The Dallas Fed’s February manufacturing index fell to -11.2, down from -4.4 in January and well below the -4 reading that was expected.
In the last couple of months, this report has been in focus as business owners in Texas take stock of how the decline in oil prices is weighing on the state’s economy.
And Monday’s report was no different.
One business executive in the primary metal manufacturing sector said: “There has been a rapid decline in orders over the past 30 days, primarily in energy-related work. Overall, business has declined by 30% in the past month, and our forecasts, based on customer feedback and order volumes, indicate further decline in overall business.”
A business leader in the machinery manufacturing sector said:
Oil at $50 per barrel is painful. We laid off 25 percent of our workforce to match labor with demand. The current thinking is if we can get through the first half of 2015 unscathed, we will be okay in the second half. We’re optimistic that things will be better in the second half of the year in the offshore energy market.
From the same sector, business executives said: “The oil price is driving down drilling activity in North America, and our business is strongly correlated to the number of active drilling rigs. We have a tough couple of quarters ahead.”
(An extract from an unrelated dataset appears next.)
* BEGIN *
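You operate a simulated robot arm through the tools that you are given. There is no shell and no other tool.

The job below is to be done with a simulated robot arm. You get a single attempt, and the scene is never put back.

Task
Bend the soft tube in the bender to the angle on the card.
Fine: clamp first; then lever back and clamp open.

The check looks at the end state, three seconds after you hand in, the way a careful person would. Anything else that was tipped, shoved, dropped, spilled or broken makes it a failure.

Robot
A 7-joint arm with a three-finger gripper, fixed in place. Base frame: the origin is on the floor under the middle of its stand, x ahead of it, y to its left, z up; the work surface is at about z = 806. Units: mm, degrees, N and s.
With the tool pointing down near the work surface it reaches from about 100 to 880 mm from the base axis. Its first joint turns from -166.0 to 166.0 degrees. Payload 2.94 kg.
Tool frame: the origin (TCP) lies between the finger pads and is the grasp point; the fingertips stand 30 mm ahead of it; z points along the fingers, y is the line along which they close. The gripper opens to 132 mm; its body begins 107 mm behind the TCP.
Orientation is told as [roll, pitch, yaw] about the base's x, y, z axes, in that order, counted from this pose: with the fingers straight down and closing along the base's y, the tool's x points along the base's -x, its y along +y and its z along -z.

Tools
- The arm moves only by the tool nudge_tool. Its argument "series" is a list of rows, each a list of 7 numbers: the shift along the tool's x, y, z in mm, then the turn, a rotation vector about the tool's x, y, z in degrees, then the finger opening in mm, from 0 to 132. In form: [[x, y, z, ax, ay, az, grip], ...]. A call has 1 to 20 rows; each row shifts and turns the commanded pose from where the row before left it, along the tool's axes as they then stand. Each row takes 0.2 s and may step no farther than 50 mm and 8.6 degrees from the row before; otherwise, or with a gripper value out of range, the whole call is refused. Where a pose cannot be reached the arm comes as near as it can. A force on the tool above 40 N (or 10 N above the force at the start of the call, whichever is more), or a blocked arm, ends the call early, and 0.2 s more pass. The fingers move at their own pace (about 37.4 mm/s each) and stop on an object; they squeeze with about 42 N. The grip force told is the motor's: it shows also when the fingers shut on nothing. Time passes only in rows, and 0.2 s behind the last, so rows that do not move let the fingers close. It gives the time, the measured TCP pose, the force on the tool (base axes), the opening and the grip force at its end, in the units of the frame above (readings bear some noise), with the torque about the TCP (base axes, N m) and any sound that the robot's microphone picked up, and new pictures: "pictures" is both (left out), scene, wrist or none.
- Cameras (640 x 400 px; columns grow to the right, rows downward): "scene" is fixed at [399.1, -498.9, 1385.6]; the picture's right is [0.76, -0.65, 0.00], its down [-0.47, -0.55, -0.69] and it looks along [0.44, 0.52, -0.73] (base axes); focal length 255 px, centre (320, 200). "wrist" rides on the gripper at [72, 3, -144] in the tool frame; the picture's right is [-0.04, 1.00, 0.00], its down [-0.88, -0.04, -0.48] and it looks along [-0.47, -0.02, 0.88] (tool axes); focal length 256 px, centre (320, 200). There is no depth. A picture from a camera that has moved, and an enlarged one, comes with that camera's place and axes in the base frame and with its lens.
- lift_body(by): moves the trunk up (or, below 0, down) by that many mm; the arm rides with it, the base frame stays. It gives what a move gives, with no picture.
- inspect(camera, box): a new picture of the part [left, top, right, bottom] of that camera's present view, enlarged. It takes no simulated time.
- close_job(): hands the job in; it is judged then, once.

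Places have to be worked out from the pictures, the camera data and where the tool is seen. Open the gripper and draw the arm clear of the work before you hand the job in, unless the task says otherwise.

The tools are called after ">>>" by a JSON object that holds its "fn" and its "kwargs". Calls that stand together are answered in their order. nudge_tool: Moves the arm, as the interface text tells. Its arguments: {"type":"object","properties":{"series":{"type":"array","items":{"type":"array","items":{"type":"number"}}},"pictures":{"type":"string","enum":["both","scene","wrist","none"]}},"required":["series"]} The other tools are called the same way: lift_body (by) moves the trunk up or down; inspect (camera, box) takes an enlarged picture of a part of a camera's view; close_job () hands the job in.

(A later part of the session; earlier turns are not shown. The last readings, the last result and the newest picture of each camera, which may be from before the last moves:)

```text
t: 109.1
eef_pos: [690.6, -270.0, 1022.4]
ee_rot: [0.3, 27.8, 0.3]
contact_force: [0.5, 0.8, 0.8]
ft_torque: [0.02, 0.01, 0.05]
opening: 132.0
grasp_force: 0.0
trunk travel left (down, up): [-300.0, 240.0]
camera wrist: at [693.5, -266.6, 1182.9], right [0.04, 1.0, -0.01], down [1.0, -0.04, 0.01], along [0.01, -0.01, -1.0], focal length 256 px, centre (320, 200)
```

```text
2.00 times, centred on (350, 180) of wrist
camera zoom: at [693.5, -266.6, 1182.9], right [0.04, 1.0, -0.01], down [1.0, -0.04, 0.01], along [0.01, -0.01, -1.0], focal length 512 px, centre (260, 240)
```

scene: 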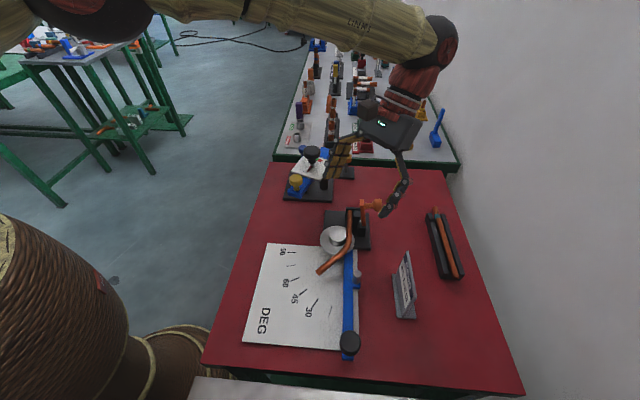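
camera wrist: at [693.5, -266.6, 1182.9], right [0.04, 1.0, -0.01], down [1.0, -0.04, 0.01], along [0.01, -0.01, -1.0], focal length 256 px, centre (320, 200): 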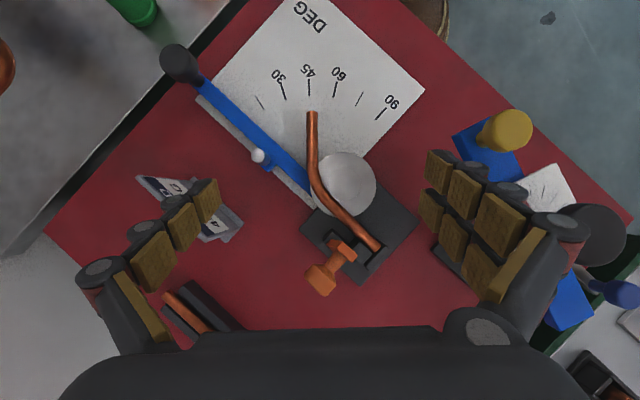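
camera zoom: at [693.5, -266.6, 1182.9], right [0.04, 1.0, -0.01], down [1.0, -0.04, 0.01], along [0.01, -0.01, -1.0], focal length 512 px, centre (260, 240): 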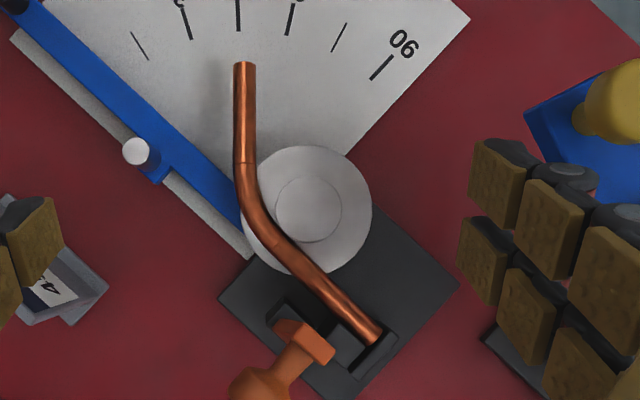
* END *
The dollar has also weighed on activity in the state, with an executive in food manufacturing saying exports had “slowed significantly” because of the dollar’s elevated valuation, while the lower cost of energy is helping production and transportation expenses in this sector.
And it was an executive in the machinery manufacturing sector who noted that while oil prices had collapsed, the full impact of this was far from making its way through the economy:
“Oil prices have not affected backlog or sale yet. But we assume that they will in the future.”